EXERCISE DIRECTIONS
Look through the data and write out every line with the word "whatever" in it.

AVAILABLE RECORDS
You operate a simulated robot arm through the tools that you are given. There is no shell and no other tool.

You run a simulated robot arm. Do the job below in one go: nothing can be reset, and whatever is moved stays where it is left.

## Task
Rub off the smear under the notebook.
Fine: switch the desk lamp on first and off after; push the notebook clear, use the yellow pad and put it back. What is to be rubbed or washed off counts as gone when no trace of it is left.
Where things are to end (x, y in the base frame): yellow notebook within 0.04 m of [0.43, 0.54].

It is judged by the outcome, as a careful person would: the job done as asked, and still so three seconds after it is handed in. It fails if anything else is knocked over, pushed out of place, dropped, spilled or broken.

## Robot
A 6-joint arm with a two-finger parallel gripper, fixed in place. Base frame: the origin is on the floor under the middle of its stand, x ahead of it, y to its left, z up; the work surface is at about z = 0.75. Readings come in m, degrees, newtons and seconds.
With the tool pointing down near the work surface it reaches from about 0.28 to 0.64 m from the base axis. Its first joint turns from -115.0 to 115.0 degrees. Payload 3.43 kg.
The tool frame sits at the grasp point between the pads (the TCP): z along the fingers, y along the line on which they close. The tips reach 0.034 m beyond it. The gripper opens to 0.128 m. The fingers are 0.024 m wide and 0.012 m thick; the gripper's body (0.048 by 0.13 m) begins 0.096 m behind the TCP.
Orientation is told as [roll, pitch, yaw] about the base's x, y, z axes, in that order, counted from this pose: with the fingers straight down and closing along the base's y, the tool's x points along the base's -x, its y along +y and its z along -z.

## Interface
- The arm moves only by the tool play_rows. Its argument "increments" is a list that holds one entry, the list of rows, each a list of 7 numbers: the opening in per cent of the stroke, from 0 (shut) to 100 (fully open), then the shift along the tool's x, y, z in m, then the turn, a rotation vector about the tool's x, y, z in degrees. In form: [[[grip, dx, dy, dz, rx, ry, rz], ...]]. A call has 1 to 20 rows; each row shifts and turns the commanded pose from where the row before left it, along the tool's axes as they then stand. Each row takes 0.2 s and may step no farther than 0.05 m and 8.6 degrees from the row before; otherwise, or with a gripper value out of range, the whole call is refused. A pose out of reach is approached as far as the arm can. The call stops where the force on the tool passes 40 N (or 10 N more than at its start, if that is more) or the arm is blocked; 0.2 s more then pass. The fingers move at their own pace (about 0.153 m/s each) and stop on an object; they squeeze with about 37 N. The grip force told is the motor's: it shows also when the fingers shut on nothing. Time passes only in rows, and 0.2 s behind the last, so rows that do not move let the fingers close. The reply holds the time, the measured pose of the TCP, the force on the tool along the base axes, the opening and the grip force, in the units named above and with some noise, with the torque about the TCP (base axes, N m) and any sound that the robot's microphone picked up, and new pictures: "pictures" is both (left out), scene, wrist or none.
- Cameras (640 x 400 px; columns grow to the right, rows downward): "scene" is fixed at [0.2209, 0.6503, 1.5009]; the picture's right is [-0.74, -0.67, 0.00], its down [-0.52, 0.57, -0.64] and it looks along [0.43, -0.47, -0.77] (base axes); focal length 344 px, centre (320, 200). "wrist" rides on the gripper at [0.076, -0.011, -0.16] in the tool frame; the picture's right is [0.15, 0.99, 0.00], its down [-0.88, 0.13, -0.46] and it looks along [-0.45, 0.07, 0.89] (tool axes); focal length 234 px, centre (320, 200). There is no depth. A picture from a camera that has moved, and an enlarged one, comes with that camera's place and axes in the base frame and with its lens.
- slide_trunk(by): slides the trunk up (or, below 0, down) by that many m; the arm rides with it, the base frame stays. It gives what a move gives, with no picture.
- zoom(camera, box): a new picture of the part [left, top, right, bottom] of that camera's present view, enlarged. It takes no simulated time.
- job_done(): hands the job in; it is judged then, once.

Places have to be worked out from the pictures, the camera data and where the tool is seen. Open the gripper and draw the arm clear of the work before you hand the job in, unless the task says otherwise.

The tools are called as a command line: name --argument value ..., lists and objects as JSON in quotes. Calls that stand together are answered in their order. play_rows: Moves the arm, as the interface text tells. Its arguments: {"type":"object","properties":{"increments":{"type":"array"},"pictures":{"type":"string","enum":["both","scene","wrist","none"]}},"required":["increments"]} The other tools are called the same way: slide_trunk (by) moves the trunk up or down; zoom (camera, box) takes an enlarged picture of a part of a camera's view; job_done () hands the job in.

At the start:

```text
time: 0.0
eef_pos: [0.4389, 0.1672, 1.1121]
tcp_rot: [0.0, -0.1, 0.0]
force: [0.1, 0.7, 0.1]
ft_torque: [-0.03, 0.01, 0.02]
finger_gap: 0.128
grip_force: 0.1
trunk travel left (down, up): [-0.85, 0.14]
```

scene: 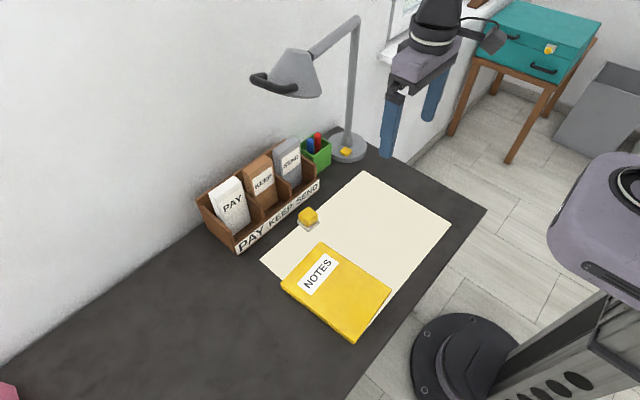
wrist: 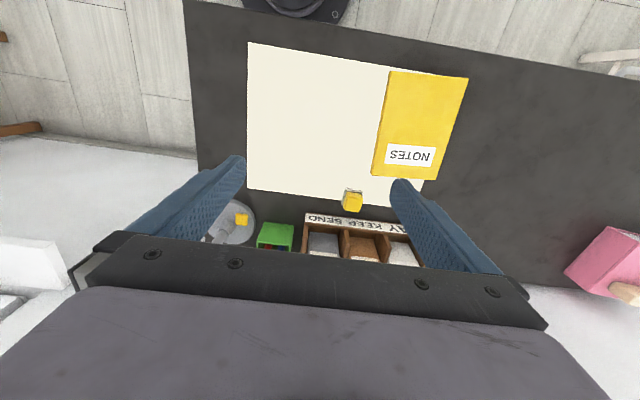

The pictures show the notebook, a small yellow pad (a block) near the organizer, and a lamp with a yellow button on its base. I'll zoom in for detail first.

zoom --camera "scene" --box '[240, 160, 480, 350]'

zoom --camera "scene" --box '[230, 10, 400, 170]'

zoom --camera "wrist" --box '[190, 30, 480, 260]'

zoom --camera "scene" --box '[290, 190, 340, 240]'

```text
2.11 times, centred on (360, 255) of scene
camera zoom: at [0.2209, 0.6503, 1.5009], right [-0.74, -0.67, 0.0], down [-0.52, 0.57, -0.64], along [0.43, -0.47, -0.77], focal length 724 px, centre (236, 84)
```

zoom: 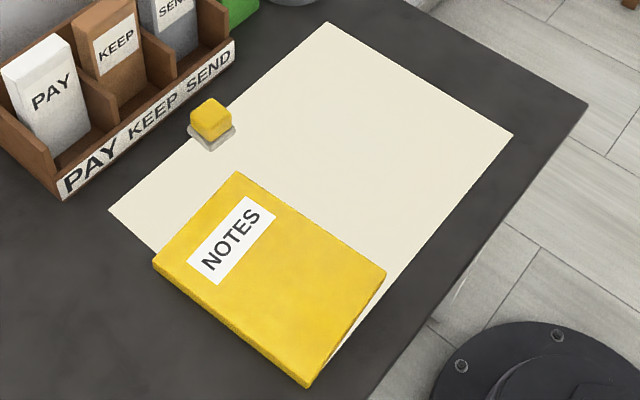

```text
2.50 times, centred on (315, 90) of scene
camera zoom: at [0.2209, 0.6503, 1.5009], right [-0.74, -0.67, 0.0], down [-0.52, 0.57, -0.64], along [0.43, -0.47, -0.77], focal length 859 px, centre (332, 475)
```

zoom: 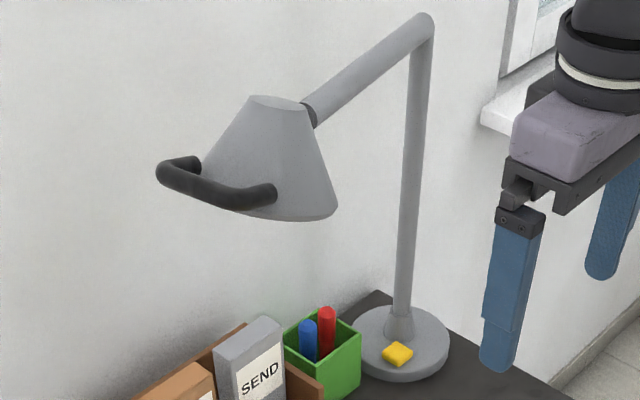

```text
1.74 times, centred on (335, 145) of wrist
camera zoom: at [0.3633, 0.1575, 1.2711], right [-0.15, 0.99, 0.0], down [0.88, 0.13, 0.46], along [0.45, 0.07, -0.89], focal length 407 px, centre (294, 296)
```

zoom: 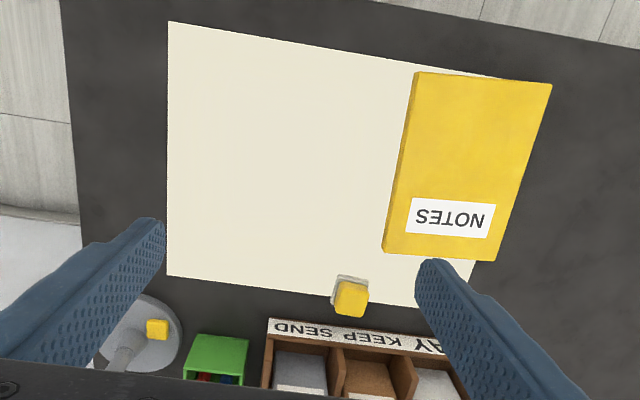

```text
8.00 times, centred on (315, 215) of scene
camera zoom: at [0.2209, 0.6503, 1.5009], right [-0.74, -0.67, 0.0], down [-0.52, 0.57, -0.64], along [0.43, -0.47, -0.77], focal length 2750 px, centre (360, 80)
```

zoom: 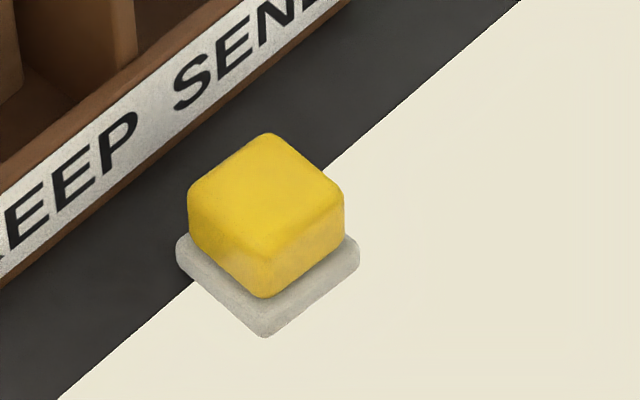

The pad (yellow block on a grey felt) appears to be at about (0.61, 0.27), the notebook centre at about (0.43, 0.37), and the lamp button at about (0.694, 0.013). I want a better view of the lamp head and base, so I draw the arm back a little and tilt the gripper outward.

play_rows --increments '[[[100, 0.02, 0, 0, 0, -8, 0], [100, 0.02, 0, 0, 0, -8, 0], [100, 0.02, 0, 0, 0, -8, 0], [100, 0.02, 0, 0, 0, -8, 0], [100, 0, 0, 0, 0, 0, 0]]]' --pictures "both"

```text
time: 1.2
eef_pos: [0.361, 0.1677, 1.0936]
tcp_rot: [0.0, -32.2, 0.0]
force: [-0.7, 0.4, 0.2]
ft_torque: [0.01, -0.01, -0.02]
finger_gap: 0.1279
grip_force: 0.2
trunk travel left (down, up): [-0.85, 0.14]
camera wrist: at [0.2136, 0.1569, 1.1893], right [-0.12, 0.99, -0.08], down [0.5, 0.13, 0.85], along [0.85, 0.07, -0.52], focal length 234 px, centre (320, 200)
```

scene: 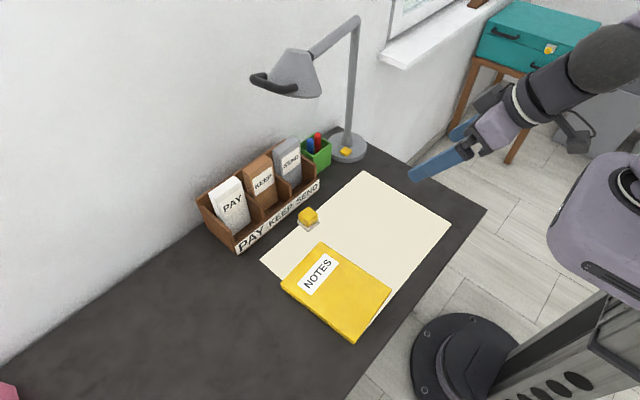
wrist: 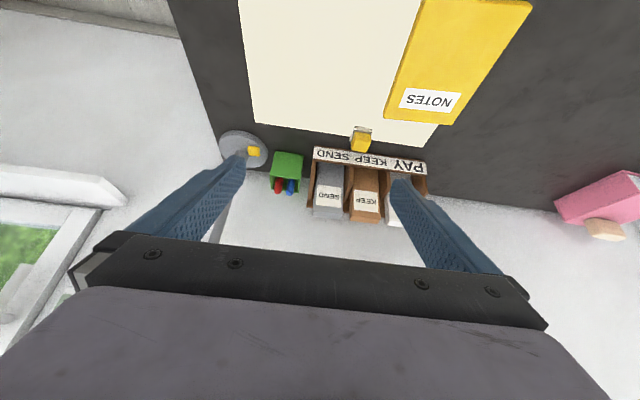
* * *
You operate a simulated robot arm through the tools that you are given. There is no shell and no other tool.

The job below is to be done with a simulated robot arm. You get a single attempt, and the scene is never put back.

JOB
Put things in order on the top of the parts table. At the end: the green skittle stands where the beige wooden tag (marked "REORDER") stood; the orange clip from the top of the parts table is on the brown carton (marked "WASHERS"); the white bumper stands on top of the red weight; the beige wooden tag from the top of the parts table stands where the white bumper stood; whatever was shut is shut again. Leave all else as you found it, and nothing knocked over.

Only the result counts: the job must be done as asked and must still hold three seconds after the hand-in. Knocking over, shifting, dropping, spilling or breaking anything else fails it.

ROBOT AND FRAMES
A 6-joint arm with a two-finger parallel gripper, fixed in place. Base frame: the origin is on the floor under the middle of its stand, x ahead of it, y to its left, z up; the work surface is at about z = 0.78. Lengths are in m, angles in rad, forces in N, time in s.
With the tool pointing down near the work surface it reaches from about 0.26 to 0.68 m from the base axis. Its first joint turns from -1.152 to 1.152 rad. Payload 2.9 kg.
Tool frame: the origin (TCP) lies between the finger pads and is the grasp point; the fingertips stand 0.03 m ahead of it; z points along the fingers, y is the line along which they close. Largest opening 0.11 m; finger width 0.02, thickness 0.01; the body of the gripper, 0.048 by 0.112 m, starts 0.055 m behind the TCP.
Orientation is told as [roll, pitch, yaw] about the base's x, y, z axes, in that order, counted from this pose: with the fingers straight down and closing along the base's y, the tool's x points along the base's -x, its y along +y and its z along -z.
==
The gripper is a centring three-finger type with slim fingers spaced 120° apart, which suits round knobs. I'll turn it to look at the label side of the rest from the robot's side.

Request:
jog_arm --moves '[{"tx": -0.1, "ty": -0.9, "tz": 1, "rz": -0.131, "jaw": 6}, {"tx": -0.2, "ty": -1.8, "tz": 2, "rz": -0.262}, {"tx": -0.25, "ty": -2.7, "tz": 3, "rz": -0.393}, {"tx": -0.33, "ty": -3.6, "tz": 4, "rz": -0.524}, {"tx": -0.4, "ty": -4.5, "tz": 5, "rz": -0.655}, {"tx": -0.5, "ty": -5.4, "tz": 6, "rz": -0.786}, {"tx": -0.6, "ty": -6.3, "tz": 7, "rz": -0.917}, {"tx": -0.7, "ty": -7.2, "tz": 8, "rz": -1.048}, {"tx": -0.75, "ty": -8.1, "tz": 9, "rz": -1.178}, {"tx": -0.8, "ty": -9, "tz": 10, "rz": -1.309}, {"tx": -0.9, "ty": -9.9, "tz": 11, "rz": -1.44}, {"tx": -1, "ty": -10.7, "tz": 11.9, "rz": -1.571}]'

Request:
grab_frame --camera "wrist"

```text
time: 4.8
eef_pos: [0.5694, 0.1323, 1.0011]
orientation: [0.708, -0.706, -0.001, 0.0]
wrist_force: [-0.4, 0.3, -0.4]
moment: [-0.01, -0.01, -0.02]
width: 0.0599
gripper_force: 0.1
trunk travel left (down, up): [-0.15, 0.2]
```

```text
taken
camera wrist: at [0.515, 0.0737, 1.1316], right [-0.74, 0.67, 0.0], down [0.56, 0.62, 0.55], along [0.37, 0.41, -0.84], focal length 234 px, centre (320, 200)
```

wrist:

THE SOLUTION
You run a simulated robot arm. Do the job below in one go: nothing can be reset, and whatever is moved stays where it is left.
Put things in order on the top of the parts table. At the end: the green skittle stands where the beige wooden tag (marked "REORDER") stood; the orange clip from the top of the parts table is on the brown carton (marked "WASHERS"); the white bumper stands on top of the red weight; the beige wooden tag from the top of the parts table stands where the white bumper stood; whatever was shut is shut again. Leave all else as you found it, and nothing knocked over.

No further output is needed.